Mon propos n’est pas d’apporter une réponse à ces questions complexes auxquelles beaucoup d’entre vous s’intéressent sûrement. Si je me permets d’en parler, c’est parce qu’au fil de mes rencontres avec les communautés paroissiales, j’ai constaté que la vie ecclésiale affronte des problématiques très proches. Autrefois, chaque village avait son curé qui assurait bien des tâches de la vie pastorale. Le dimanche matin, les cloches sonnaient dans la commune et tous savaient que c’était l’heure de la messe, avec la vie sociale qui y est associée : rencontre entre habitants, activités dans les commerces – y compris les bars du village ! ‐, animation autour de l’église. Par ailleurs, il était facile de rencontrer les prêtres, présents dans chaque commune, parfois même dans de petits hameaux dont l’ancien presbytère est toujours visible. Et que dire des nombreuses communautés religieuses – les écoles tenues par les soeurs, en particulier – disséminées un peu partout dans la campagne ? N’oublions pas les Béates, présence chrétienne bien originale en Haute‐Loire, dont les maisons d’assemblée, souvent encore très bien entretenues aujourd’hui, rappellent la présence.

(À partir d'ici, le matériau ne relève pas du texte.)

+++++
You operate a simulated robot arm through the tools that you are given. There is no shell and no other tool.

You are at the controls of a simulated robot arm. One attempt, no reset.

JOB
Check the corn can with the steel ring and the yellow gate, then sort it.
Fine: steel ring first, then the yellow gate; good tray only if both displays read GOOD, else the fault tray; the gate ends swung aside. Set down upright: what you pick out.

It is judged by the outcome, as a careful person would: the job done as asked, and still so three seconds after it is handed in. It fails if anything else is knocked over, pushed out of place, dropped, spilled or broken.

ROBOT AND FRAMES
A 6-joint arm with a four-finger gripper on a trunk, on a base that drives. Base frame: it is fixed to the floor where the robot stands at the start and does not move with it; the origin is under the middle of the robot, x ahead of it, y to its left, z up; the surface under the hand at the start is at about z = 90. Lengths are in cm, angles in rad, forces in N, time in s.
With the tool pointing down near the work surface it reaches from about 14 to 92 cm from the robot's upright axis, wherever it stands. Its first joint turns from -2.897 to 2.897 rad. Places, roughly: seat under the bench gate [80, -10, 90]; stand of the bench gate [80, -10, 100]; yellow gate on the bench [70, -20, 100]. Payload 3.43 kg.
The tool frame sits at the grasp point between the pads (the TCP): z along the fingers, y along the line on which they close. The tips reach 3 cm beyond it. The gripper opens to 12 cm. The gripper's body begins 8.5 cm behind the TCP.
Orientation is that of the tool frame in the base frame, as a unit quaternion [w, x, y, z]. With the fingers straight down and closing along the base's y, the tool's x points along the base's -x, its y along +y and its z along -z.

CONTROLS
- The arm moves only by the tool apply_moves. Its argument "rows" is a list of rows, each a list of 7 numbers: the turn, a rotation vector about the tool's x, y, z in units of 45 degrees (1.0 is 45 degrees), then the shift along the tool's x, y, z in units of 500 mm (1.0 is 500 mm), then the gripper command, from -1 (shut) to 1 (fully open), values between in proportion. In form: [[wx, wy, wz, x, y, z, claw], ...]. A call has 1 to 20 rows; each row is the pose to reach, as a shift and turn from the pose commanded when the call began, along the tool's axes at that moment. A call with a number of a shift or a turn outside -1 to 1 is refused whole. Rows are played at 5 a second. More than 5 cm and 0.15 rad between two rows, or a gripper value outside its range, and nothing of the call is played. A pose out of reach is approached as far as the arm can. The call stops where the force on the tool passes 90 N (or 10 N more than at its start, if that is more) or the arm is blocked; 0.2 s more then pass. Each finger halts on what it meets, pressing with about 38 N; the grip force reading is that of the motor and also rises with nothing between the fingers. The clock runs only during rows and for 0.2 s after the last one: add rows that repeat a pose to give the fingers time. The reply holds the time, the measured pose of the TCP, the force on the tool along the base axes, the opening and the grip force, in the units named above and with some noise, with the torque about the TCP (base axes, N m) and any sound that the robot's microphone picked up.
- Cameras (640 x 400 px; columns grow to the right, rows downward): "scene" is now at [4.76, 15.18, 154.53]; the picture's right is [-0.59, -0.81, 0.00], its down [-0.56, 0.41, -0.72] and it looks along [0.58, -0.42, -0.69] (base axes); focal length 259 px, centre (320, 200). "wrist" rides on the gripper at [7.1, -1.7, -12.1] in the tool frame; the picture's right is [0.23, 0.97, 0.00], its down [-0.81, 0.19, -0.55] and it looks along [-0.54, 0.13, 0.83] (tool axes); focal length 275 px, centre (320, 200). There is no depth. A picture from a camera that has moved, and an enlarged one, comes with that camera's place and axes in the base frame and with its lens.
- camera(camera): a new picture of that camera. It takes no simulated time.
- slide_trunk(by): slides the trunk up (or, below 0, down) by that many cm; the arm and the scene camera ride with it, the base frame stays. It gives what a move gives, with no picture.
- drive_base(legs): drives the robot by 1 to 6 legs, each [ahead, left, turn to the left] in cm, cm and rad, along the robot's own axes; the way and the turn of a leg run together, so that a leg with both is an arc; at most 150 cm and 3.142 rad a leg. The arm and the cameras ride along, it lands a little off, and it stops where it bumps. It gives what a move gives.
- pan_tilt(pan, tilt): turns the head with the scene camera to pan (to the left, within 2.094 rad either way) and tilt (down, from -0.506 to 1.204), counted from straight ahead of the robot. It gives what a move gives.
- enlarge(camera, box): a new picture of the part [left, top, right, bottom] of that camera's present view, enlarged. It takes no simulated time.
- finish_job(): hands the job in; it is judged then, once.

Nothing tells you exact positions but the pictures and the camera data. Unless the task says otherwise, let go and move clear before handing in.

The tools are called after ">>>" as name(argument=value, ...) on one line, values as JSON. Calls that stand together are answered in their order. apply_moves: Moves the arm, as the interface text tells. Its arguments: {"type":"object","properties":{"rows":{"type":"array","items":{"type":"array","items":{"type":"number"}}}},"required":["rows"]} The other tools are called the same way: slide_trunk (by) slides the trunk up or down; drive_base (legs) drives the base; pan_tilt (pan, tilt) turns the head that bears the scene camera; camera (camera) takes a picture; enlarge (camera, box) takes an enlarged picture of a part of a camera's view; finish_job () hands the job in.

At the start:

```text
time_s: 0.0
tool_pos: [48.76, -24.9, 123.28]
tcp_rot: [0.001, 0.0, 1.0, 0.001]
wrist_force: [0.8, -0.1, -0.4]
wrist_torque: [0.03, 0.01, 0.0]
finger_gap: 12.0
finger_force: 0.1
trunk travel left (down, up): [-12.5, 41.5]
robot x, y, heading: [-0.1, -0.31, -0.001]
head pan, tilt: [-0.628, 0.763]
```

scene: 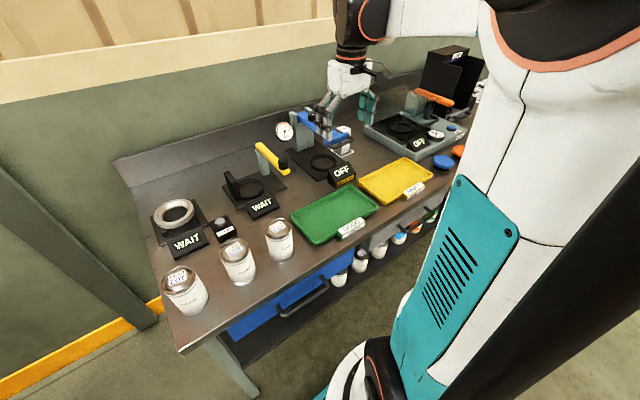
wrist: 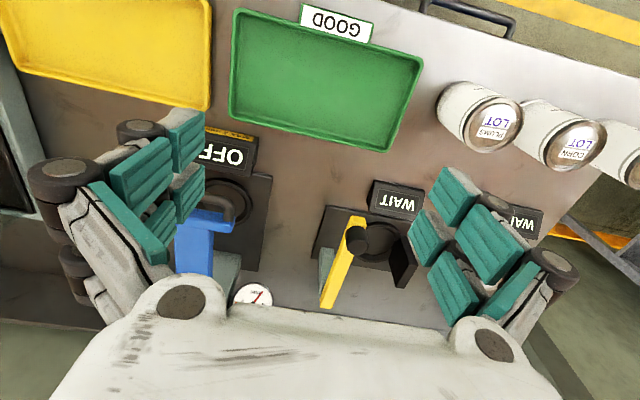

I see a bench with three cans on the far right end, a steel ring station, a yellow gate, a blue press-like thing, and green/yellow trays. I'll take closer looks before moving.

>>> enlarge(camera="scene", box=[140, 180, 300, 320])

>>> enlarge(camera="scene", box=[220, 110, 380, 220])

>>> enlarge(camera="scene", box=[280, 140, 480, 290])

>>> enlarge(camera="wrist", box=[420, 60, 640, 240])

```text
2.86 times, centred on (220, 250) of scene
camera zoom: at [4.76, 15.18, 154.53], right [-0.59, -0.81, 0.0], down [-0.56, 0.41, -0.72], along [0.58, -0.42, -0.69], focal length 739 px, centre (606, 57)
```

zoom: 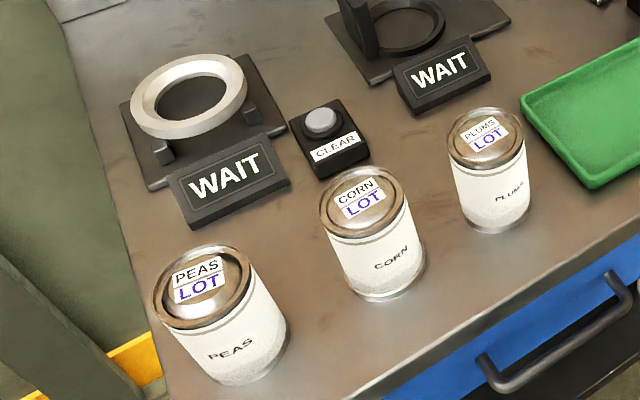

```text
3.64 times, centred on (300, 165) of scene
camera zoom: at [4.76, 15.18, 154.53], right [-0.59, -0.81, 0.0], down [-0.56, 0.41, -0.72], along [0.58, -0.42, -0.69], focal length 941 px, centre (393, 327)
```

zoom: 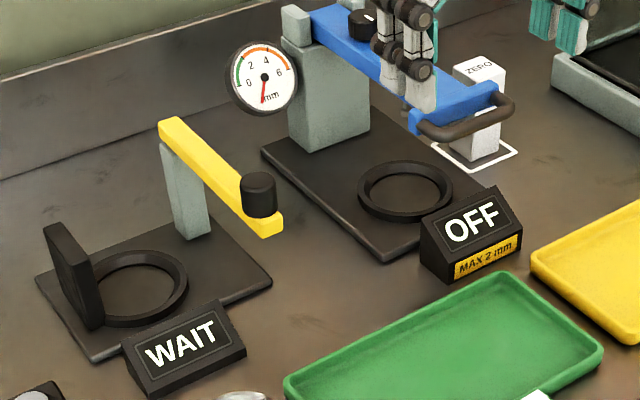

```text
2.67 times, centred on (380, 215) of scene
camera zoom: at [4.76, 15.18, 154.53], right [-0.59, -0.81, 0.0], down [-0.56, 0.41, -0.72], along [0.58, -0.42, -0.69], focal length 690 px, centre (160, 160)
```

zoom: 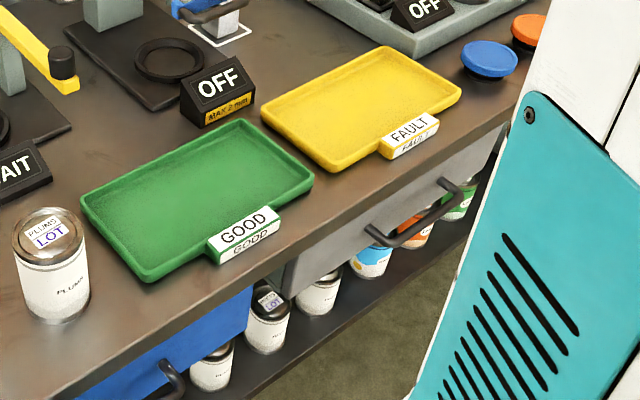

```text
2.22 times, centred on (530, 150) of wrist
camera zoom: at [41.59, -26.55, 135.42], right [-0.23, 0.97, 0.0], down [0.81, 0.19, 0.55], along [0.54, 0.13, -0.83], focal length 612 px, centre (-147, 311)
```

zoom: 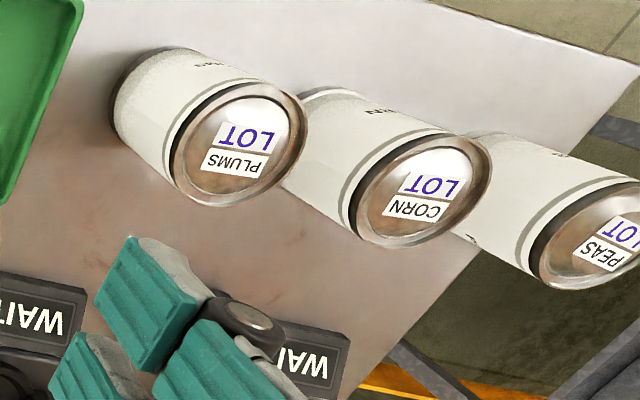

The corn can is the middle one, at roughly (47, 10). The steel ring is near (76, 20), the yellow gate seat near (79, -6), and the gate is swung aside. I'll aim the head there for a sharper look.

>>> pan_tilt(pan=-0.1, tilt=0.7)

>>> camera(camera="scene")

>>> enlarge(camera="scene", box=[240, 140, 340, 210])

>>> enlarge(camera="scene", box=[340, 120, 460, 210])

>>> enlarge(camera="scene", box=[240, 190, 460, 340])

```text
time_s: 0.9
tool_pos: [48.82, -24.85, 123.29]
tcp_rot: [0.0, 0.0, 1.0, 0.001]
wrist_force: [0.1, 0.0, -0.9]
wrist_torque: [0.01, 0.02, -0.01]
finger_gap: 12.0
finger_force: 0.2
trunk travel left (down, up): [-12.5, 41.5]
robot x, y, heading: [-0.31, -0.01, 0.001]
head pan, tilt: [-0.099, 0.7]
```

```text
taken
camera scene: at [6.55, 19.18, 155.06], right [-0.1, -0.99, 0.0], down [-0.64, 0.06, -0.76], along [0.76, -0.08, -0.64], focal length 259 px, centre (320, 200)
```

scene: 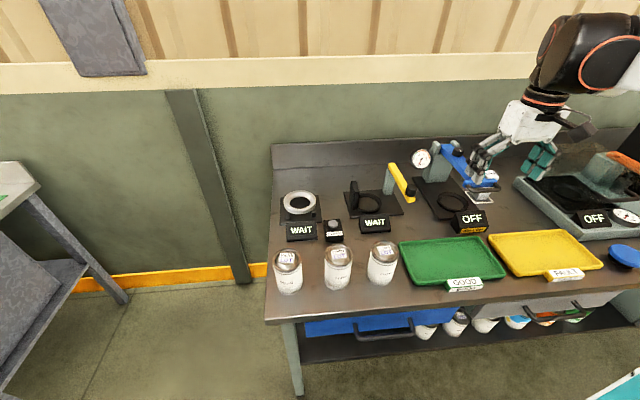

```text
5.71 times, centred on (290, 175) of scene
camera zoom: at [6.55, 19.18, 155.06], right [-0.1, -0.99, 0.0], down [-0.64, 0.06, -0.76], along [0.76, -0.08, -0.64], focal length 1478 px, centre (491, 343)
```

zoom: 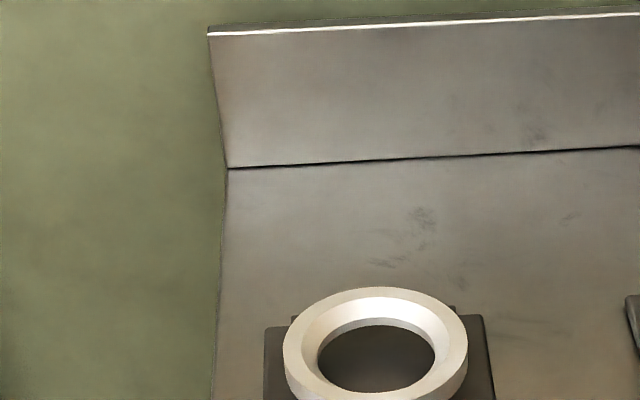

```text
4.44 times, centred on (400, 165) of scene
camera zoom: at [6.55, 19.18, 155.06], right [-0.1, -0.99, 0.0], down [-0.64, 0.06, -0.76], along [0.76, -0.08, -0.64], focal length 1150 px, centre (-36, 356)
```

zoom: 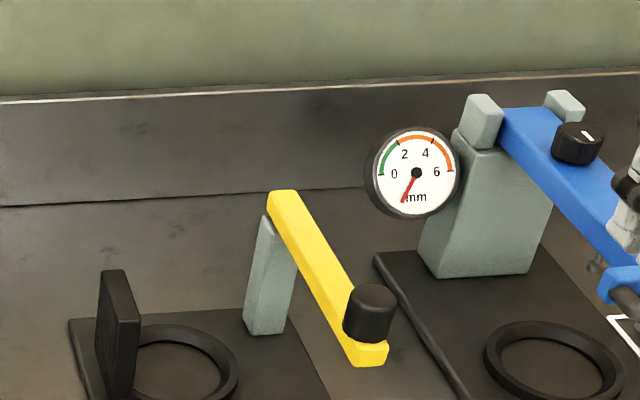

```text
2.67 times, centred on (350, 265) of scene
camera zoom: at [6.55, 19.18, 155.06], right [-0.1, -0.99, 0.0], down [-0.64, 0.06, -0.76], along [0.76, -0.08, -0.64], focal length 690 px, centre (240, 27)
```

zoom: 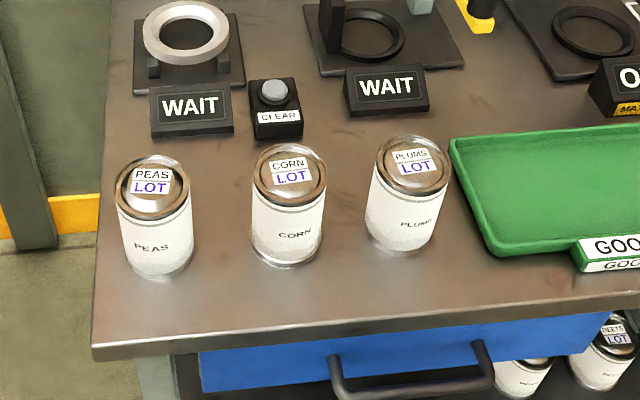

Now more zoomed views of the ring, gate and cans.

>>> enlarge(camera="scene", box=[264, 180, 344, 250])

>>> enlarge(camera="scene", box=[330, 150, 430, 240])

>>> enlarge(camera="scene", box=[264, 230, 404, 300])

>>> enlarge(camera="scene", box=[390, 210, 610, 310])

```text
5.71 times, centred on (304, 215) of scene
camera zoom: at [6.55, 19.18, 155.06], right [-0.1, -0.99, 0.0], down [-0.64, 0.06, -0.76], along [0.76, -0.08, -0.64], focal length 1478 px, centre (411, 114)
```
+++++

Mais la situation a changé : les vocations de prêtres sont peu nombreuses, les paroisses sont devenues des ensembles paroissiaux, regroupant plusieurs communes et animés souvent par un ou deux prêtres, les messes dominicales ne sont plus assurées partout chaque semaine… et les mêmes questions reviennent : « Alors, Père évêque, est‐ce que l’Eglise va aussi nous abandonner ? Après les commerces et les administrations, est‐ce que l’Eglise va aussi quitter la commune ? Va‐t‐elle abandonner les campagnes pour s’établir uniquement dans les villes ? » Ou encore : « Est‐ce que vous allez nous donner des prêtres ? »… Les paroissiens ne sont pas les seuls à poser ces questions, car la vie d’une paroisse, est pour beaucoup, quelles que soient leurs convictions religieuses, un réseau de relations, d’entraides, de dynamisme dans la vie locale.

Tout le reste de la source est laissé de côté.